Does the CAP benefit more than farmers? 62% of Europeans think so
A recent European Commission survey on what European citizens think of the CAP shows that 62% of EU citizens think it benefits more than just farmers.
More than six Europeans in 10 (62%) agree that the CAP benefits all European citizens and not just farmers.
In all EU countries with the exception of two, more than half of the respondents agree that the CAP benefits all European citizens.
But, less than half of respondents in France (45%) and the UK (49%) agree that the CAP benefits all.
More than nine out of 10 respondents in the EU (94%) hold the view that agriculture and rural areas are important for their future.
In 19 Member States, the relative majority of respondents consider the financial aid provided by the EU to be “about right”. This is particularly the case in Czech Republic (53%), Finland (53%) and Ireland (52%).
In 20 of the 28 EU Member States, more than half of respondents agree the EU is fulfilling its role in ensuring a fair standard of living for farmers. Respondents in Ireland (69%), Hungary (69%) and Malta (68%) are most likely to agree with this statement.
The Common Agricultural Policy (CAP) was introduced in 1962. It is a partnership between agriculture and society, between Europe and its’ farmers.
It is a common policy for all the Member States of the European Union and is managed, and funded from the resources of the EU annual budget, of which the CAP constitutes almost 40% of the total budget.
Respondents were asked to consider what they think should be the two main responsibilities of farmers in our society.
EU respondents are most likely to mention “supplying the population with a diversity of quality products” (42%) as one the top main responsibilities for farmers in our society.
The second most mentioned responsibility is “ensuring the welfare of farmed animals” (35%). This particular responsibility has also experienced notable increased support since the last survey, when it was ranked as the fifth most mentioned responsibility. “Protecting the environment” comes in third position (30%).
In fourth position, “maintaining economic activity and employment in rural areas” appears to be of lesser importance to EU respondents (29%).
More than half of the respondents (56%) in the EU hold the view that “ensuring agricultural products are of good quality, healthy and safe” should be one of the main objectives for the EU.
“Ensuring reasonable food prices for consumers” (51%) is second highest to be mentioned as one of the EU’s main objectives, followed very closely by “ensuring a fair standard of living for farmers” (49%).

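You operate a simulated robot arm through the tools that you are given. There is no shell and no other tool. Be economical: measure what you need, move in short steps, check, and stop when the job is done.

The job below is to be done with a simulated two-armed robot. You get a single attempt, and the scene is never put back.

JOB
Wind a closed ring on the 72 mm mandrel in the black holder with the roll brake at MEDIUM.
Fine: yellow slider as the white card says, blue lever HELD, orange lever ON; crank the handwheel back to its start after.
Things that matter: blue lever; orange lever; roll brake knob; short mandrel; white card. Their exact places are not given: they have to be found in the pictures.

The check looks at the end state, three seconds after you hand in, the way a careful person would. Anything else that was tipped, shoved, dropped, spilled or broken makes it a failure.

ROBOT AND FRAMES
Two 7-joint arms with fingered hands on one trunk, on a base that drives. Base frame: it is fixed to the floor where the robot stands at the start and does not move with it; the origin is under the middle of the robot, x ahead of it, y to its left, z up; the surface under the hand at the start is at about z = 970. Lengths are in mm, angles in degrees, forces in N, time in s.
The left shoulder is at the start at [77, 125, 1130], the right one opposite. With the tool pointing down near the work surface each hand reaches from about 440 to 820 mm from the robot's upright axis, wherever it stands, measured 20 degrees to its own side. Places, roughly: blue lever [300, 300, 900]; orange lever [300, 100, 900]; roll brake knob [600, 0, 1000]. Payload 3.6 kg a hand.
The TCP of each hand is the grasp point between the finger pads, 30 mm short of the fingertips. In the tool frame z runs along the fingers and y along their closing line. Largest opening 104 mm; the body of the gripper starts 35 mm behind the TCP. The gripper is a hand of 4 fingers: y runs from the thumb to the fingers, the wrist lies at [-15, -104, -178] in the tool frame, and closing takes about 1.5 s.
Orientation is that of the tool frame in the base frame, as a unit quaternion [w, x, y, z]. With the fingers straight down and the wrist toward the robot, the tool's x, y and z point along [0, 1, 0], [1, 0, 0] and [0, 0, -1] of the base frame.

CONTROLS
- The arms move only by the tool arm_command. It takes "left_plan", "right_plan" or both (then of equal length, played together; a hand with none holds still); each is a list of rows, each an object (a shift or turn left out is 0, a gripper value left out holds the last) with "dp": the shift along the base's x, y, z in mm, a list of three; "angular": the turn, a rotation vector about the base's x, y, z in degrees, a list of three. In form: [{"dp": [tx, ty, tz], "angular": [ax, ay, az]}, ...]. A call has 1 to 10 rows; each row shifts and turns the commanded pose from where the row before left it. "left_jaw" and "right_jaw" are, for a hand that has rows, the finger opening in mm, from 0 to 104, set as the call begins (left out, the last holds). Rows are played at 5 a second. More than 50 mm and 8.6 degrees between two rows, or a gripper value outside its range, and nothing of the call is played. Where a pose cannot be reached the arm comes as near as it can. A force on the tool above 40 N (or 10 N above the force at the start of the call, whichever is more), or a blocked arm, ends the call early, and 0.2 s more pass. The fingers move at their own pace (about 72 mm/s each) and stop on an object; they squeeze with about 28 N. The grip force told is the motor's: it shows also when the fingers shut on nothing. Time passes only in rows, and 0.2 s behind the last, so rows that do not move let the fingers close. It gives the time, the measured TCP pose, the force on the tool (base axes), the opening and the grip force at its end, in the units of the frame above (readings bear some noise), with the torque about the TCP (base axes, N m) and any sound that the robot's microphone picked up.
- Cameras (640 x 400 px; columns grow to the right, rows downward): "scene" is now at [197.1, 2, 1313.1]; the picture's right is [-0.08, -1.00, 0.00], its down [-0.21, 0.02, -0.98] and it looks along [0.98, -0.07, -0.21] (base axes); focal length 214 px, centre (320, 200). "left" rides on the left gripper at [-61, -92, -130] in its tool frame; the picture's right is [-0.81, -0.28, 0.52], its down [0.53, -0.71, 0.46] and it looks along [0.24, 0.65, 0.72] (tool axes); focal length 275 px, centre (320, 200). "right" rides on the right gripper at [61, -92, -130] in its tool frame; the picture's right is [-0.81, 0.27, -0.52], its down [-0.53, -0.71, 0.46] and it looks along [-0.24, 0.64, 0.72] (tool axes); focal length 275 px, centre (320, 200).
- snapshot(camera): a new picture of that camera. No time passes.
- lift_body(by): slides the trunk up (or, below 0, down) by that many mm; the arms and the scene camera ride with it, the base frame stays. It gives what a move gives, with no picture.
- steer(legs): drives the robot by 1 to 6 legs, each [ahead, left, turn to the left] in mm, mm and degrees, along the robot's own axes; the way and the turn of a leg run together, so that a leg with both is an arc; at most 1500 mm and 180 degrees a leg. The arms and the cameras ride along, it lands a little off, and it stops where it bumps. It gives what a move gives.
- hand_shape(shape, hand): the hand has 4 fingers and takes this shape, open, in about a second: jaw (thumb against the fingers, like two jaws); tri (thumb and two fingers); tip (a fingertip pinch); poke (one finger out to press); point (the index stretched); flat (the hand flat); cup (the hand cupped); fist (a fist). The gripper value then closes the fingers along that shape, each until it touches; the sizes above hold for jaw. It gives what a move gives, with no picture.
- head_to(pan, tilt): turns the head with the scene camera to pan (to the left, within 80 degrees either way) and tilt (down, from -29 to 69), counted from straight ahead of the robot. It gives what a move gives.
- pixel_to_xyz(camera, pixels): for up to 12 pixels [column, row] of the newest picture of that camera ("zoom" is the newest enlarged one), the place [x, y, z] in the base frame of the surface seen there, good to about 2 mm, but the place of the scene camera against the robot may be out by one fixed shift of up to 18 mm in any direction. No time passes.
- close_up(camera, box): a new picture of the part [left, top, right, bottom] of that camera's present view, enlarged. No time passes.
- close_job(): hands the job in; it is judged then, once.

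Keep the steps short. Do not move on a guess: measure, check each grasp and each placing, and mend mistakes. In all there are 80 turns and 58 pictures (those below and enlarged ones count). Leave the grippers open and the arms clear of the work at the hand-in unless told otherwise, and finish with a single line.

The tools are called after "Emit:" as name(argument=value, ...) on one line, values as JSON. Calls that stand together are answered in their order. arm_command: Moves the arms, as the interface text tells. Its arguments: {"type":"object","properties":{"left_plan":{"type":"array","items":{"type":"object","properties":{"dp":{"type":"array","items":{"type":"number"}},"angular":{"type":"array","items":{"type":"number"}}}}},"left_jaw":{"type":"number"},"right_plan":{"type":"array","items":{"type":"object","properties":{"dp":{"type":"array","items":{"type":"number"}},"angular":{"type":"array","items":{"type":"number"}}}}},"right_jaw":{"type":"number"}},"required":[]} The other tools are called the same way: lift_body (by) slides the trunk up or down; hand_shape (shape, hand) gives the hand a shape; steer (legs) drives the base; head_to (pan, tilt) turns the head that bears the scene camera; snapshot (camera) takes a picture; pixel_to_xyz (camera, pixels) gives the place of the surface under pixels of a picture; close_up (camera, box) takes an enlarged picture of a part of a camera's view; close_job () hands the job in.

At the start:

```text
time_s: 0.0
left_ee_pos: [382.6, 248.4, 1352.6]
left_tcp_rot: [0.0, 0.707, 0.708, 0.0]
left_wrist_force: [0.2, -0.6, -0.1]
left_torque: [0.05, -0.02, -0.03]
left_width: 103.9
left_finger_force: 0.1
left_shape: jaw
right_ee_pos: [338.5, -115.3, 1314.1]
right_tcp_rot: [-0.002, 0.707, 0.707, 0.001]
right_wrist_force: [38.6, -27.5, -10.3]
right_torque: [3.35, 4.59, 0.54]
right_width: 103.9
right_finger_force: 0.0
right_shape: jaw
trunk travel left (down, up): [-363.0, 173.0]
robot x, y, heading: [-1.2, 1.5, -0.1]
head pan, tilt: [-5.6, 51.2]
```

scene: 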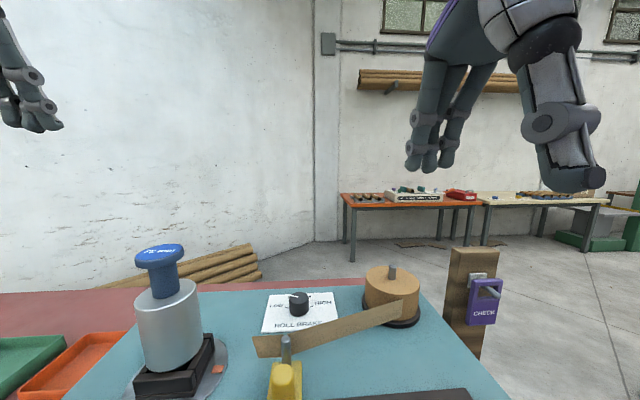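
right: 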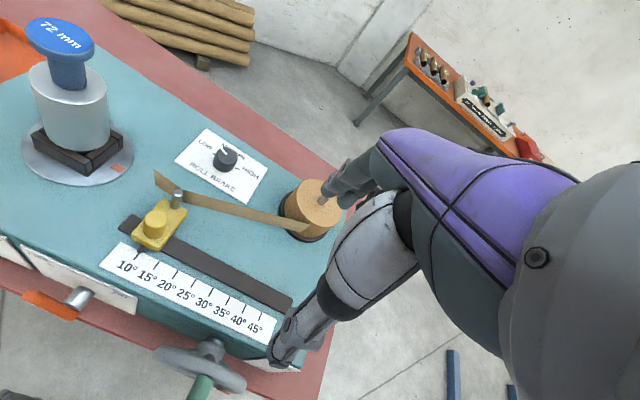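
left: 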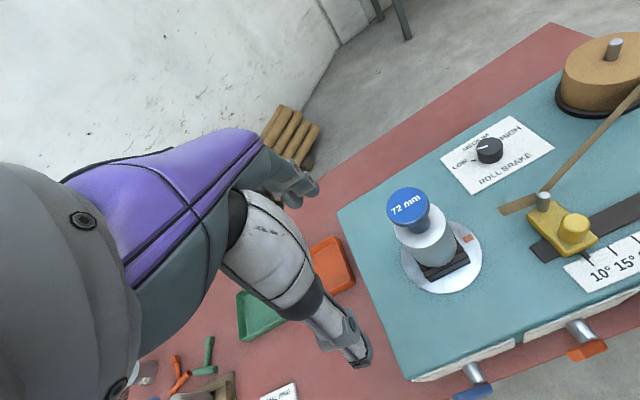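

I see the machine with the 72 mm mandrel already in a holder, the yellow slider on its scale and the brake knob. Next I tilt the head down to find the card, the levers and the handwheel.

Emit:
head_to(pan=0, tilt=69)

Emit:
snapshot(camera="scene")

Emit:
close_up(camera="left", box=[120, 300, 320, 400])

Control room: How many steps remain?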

Ensuring agricultural products are of good quality, healthy and safe is the most frequently mentioned objective for 16 of the 28 Member States, with the highest proportion of respondents citing this in France (72%), the Netherlands (72%), Malta (71%) and Luxembourg (71%).
Over four Europeans in ten consider the financial support provided to farmers to be “about right” (41%) with just under a third considering it be “too low” (29%) and 13% mentioning it be “too high”.